This Changes Everything: Capitalism vs Climate Change by Naomi Klein

By James Wallace Harris, Monday, March 2, 2015

The most political perceptive woman of our times is not Hilary Clinton, Angela Merkel or Elizabeth Warren, it’s Naomi Klein. Klein is a journalist, but her new book This Changes Everything synthesizes economics, environmentalism and politics into a holistic statement that should define the 2016 U.S. Presidential election. It probably won’t, but it should. Many reviewers have compared This Changes Everything to Rachel Carson’s Silent Spring. The environmental insight is only part of this book, Klein’s observations on capitalism are as large as those made by Adam Smith, Karl Marx and Thomas Piketty.

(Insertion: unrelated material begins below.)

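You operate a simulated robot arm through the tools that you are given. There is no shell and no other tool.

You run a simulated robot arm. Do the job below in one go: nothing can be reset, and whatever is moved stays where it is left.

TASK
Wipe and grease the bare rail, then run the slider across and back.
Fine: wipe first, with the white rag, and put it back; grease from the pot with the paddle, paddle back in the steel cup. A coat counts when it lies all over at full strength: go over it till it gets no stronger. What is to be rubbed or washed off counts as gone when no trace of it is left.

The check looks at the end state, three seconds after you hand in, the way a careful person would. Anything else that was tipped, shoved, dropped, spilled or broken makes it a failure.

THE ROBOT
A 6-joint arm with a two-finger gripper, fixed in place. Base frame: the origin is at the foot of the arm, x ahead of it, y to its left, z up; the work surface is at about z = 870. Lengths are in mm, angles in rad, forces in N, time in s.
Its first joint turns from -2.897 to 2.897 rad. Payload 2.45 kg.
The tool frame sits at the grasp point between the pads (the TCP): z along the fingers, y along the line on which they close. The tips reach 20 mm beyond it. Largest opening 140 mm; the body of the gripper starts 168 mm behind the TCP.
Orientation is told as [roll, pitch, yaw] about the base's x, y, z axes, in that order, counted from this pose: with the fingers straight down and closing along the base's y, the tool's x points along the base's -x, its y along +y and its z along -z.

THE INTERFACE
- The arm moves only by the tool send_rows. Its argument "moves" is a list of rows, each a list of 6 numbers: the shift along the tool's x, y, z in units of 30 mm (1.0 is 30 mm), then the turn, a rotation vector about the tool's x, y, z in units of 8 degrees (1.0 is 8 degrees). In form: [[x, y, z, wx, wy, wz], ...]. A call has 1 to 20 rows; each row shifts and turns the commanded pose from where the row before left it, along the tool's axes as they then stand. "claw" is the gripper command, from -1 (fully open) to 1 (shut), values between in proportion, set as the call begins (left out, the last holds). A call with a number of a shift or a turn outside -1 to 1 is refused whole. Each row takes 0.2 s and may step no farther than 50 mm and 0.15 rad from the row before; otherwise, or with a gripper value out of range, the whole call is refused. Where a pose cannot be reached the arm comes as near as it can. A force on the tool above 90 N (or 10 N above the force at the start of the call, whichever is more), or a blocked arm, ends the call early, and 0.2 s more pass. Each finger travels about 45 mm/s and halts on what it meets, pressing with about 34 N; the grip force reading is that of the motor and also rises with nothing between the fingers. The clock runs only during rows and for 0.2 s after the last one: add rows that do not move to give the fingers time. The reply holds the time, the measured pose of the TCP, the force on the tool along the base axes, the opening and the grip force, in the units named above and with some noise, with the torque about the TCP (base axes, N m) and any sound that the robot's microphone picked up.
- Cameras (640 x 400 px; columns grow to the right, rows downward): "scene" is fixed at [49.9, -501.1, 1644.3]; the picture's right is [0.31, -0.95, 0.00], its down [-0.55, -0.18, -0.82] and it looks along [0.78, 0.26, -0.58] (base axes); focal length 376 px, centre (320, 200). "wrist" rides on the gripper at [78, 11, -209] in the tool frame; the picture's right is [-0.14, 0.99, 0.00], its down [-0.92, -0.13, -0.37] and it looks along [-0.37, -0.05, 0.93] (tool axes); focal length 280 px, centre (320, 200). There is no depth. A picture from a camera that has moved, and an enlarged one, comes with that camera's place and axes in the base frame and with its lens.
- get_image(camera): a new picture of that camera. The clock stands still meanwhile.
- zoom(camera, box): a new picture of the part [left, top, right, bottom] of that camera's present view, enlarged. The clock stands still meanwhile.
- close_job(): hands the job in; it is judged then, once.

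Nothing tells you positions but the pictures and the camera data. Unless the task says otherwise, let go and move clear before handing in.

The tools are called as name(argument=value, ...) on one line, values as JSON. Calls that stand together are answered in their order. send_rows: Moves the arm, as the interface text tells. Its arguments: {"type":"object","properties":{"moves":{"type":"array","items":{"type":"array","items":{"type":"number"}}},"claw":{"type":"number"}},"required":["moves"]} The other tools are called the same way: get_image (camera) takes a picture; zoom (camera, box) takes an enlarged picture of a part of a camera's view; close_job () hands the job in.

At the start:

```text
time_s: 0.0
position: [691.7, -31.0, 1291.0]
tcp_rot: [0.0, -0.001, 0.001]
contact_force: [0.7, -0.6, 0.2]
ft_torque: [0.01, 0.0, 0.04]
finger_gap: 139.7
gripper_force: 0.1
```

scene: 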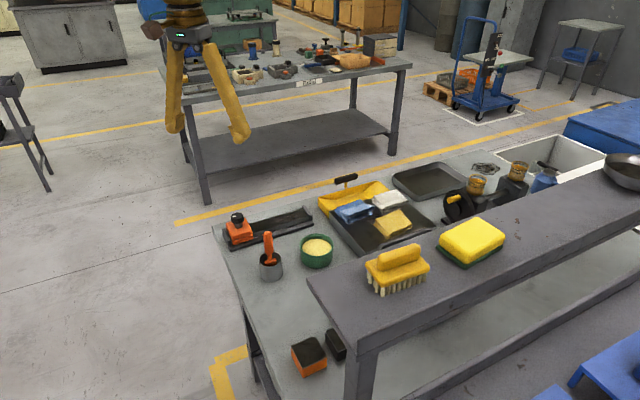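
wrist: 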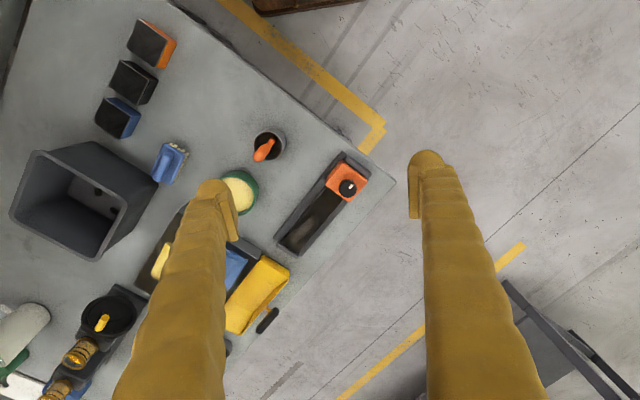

This-Changes-Everything-Capitalism-vs.-The-Climate 

Klein has set forth the hypothesis that free market capitalism is the driving force of climate change, and she provides plenty of evidence for her case. But the scope of her book goes well beyond environmentalism, capitalism and politics, into a deep existential and spiritual challenge. This Changes Everything can be seen as a holy book defining a new moral paradigm.

This Changes Everything in thirteen chapters describes the dynamic scope of the problem. We admire The Greatest Generation for their response to the Depression and World War II. Solving climate change is a greater task than solving a worldwide economic meltdown and will cause more suffering than a war that killed sixty million people. Our generation needs to be greater than the Greatest Generation, and we’re shirking the job. To avoid environmental, social and economic catastrophes that climate change will bring, all seven billion of us must transform our lives. We need leaders far more inspiring than Franklin Roosevelt and Winston Churchill, and tragically we’re not finding them. Instead we have people who are fighting with all their might to maintain the status quo. Climate change will change everything, whether we solve the problem, or not. All of humanity is jumping off a cliff, and to deal with climate change is to learn how to make a parachute in free fall – pretending it’s not happening is pretending hitting the ground isn’t in your future.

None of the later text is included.